**Stated task**
With the images removed, repeat the data below exactly.

* Begin *

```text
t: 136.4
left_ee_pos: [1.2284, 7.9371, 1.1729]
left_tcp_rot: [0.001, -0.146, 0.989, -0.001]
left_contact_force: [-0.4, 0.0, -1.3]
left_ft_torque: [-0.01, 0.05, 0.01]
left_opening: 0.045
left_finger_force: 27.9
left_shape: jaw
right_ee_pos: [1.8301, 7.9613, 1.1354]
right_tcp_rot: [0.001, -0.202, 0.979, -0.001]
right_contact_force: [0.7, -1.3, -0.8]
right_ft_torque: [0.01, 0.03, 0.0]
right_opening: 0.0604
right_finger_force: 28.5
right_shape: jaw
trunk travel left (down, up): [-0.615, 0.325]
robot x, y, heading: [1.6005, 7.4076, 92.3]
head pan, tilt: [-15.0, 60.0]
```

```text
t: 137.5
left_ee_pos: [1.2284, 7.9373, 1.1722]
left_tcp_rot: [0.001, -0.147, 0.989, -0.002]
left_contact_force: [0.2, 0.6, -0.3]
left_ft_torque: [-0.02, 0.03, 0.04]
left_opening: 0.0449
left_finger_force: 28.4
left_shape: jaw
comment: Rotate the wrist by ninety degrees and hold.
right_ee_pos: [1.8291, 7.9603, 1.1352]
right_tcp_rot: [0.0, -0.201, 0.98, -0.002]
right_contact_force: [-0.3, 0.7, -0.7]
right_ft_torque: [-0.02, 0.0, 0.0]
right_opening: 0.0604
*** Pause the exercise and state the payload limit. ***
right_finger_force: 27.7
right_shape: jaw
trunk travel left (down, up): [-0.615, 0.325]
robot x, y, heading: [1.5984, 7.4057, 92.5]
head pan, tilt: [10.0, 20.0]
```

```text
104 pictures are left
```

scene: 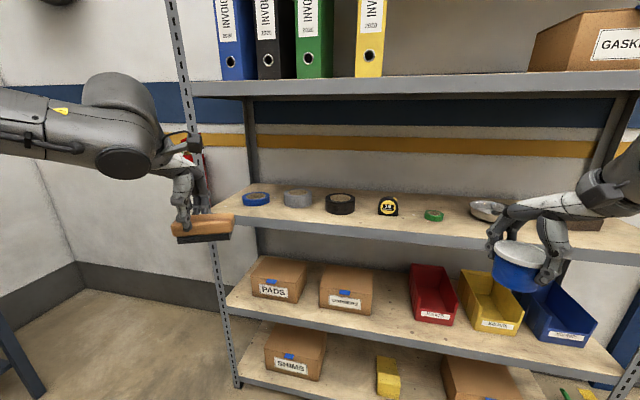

* End *

**Exercise output**
```text
t: 136.4
left_ee_pos: [1.2284, 7.9371, 1.1729]
left_tcp_rot: [0.001, -0.146, 0.989, -0.001]
left_contact_force: [-0.4, 0.0, -1.3]
left_ft_torque: [-0.01, 0.05, 0.01]
left_opening: 0.045
left_finger_force: 27.9
left_shape: jaw
right_ee_pos: [1.8301, 7.9613, 1.1354]
right_tcp_rot: [0.001, -0.202, 0.979, -0.001]
right_contact_force: [0.7, -1.3, -0.8]
right_ft_torque: [0.01, 0.03, 0.0]
right_opening: 0.0604
right_finger_force: 28.5
right_shape: jaw
trunk travel left (down, up): [-0.615, 0.325]
robot x, y, heading: [1.6005, 7.4076, 92.3]
head pan, tilt: [-15.0, 60.0]
```

```text
t: 137.5
left_ee_pos: [1.2284, 7.9373, 1.1722]
left_tcp_rot: [0.001, -0.147, 0.989, -0.002]
left_contact_force: [0.2, 0.6, -0.3]
left_ft_torque: [-0.02, 0.03, 0.04]
left_opening: 0.0449
left_finger_force: 28.4
left_shape: jaw
comment: Rotate the wrist by ninety degrees and hold.
right_ee_pos: [1.8291, 7.9603, 1.1352]
right_tcp_rot: [0.0, -0.201, 0.98, -0.002]
right_contact_force: [-0.3, 0.7, -0.7]
right_ft_torque: [-0.02, 0.0, 0.0]
right_opening: 0.0604
*** Pause the exercise and state the payload limit. ***
right_finger_force: 27.7
right_shape: jaw
trunk travel left (down, up): [-0.615, 0.325]
robot x, y, heading: [1.5984, 7.4057, 92.5]
head pan, tilt: [10.0, 20.0]
```

```text
104 pictures are left
```

scene: 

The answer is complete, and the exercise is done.